* _Written problem 1_
Reproduce the wording of the document section between "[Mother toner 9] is" and "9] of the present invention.", with both ends included.
* _Written problem 2_
Continue the document section that opens with "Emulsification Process".
## Start Document section
Emulsification Process
Dried material of 64 parts of [Resin particulate V-1] is added to all the quantity of the [Oil phase 8] followed by mixing by TK HOMOMIXER (manufactured by Tokushu Kika Kogyo Co., Ltd.) at a rotation number of 5,000 rpm for 1 minute. All the quantity of [Aqueous phase 1] is admixed therewith by TK HOMOMIXER (manufactured by Tokushu Kika Kogyo Co., Ltd.) at a rotation number of from 8,000 to 13,000 rpm for 20 minutes to obtain [Emulsified slurry 8]. The processes thereafter are performed in the same manner as in Example 1 to obtain [Mother toner 8]. The volume average particle diameter (Dv) is 5.2 μm, the number average particle diameter (Dp) is 4.6 μm, Dv/Dp is 1.13 and the average circularity is 0.969. 2 parts of hydrophobic silica having a primary particle diameter of about 30 nm and 1 part of hydrophobic silica having a primary particle diameter of about 10 nm are added to 100 parts of this [Mother toner 8] and mixed by a HENSCEL MIXER to obtain [Development agent 8] of the present invention.
[Mother toner 9] is obtained in the same manner as in Example 8 except that [Resin particulate V-1] is changed to [Resin particulate V-2]. The volume average particle diameter (Dv) is 5.3 μm, the number average particle diameter (Dp) is 4.7 μm, Dv/Dp is 1.13 and the average circularity is 0.969. 2 parts of hydrophobic silica having a primary particle diameter of about 30 nm and 1 part of hydrophobic silica having a primary particle diameter of about 10 m are added to 100 parts of this [Mother toner 9] and mixed by a HENSCEL MIXER to obtain [Development agent 9] of the present invention.
## End Document section
## Start Given data
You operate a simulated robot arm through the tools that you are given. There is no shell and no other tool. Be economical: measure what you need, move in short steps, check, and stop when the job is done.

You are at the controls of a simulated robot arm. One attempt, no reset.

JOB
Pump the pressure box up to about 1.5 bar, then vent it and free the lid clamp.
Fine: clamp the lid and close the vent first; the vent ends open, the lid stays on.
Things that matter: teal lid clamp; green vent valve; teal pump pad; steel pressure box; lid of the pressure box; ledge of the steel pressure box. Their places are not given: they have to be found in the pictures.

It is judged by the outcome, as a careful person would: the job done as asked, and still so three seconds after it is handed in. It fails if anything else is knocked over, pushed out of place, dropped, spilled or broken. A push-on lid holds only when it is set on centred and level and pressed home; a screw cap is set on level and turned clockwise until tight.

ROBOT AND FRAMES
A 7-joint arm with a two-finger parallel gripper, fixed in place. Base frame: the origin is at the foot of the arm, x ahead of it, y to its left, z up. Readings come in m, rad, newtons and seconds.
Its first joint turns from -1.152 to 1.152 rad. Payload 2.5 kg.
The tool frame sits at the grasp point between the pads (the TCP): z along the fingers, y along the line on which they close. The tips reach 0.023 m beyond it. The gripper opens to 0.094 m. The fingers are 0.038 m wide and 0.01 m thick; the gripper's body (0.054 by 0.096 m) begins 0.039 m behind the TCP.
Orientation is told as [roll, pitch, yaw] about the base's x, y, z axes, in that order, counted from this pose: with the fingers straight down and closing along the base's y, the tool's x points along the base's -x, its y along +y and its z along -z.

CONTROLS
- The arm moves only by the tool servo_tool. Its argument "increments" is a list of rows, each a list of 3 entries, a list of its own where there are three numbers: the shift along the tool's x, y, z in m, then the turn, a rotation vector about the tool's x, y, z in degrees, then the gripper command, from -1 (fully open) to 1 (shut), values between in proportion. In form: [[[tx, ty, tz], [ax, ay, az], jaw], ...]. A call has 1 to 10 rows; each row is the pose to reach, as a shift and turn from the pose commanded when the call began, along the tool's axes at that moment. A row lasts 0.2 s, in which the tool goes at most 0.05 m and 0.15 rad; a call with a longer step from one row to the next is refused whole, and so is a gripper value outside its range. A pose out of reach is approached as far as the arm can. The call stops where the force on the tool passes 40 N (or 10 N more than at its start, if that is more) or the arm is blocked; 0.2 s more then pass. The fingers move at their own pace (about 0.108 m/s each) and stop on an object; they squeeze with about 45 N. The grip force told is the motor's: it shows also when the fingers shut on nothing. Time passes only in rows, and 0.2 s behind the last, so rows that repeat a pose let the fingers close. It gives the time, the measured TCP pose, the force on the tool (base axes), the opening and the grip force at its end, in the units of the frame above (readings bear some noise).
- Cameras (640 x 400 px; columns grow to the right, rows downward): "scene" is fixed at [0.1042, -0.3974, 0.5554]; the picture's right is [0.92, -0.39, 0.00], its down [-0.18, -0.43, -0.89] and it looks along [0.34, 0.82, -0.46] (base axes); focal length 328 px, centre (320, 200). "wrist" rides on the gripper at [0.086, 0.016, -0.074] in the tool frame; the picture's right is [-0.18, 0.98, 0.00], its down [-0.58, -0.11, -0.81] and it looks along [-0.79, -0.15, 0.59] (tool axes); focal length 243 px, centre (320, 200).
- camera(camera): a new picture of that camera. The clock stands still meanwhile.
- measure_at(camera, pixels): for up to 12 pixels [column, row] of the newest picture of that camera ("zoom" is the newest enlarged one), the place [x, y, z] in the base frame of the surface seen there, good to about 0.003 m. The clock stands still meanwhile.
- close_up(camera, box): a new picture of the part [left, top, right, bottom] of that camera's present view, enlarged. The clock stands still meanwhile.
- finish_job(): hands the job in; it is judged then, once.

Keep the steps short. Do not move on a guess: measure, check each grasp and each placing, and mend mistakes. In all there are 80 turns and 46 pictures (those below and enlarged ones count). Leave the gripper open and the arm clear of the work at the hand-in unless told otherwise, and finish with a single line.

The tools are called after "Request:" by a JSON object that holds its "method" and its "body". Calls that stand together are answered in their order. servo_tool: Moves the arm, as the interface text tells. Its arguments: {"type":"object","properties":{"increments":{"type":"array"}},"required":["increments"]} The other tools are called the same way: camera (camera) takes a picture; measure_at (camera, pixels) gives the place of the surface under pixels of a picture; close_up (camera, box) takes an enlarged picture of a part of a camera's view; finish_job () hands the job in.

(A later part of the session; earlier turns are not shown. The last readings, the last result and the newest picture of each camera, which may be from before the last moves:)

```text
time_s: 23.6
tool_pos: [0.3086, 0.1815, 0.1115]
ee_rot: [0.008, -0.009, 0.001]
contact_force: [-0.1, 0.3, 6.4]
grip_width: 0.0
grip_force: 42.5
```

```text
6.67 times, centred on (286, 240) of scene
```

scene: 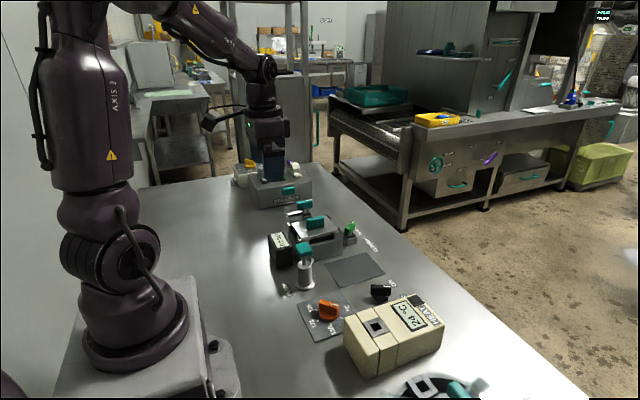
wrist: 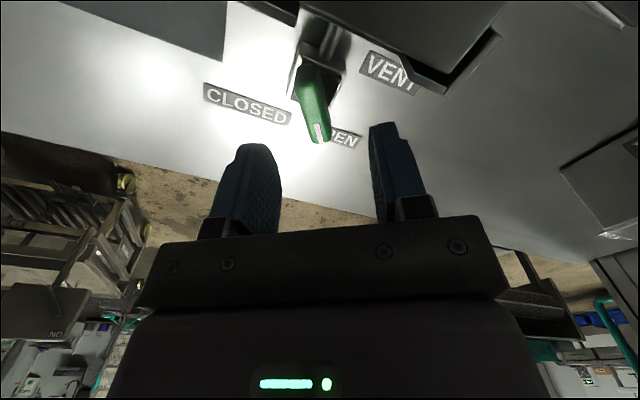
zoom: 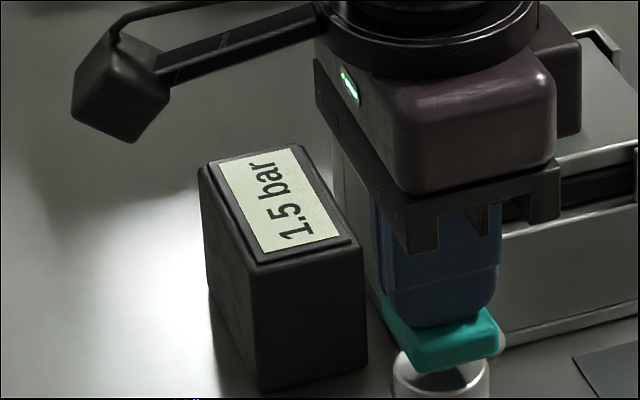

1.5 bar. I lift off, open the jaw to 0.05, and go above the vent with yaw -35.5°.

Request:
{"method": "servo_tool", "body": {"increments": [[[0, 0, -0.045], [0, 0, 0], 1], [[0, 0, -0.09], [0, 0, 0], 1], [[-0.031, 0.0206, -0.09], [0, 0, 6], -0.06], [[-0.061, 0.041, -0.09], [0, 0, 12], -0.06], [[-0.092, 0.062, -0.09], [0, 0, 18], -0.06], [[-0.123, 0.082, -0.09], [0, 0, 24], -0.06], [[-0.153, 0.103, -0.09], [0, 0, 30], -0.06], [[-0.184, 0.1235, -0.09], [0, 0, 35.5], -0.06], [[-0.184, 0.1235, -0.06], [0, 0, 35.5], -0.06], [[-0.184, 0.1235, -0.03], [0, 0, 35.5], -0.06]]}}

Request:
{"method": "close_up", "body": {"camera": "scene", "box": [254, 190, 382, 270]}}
## End Given data
* _Right answer 1_
[Mother toner 9] is obtained in the same manner as in Example 8 except that [Resin particulate V-1] is changed to [Resin particulate V-2]. The volume average particle diameter (Dv) is 5.3 μm, the number average particle diameter (Dp) is 4.7 μm, Dv/Dp is 1.13 and the average circularity is 0.969. 2 parts of hydrophobic silica having a primary particle diameter of about 30 nm and 1 part of hydrophobic silica having a primary particle diameter of about 10 m are added to 100 parts of this [Mother toner 9] and mixed by a HENSCEL MIXER to obtain [Development agent 9] of the present invention.

* _Right answer 2_
Emulsification Process
All the quantity of the [Oil phase 7] is stirred by TK HOMOMIXER manufactured by Tokushu Kika Kogyo Co., Ltd.) at a rotation number of 5,000 rpm for 1 minute. All the quantity of [Aqueous phase 5] is admixed therewith by TK HOMOMIXER (manufactured by Tokushu Kika Kogyo Co., Ltd.) at a rotation number of from 8,000 to 13,000 rpm for 20 minutes to obtain [Emulsified slurry 10]. The processes thereafter are performed in the same manner as in Example 1 to obtain [Mother toner 10]. The volume average particle diameter (Dv) is 5.2 μm, the number average particle diameter (Dp) is 4.6 μm, Dv/Dp is 1.13 and the average circularity is 0.966. 2 parts of hydrophobic silica having a primary particle diameter of about 30 nm and 1 part of hydrophobic silica having a primary particle diameter of about 10 nm are added to 100 parts of this [Mother toner 10] and mixed by a HENSCEL MIXER to obtain [Development agent 10] of the present invention.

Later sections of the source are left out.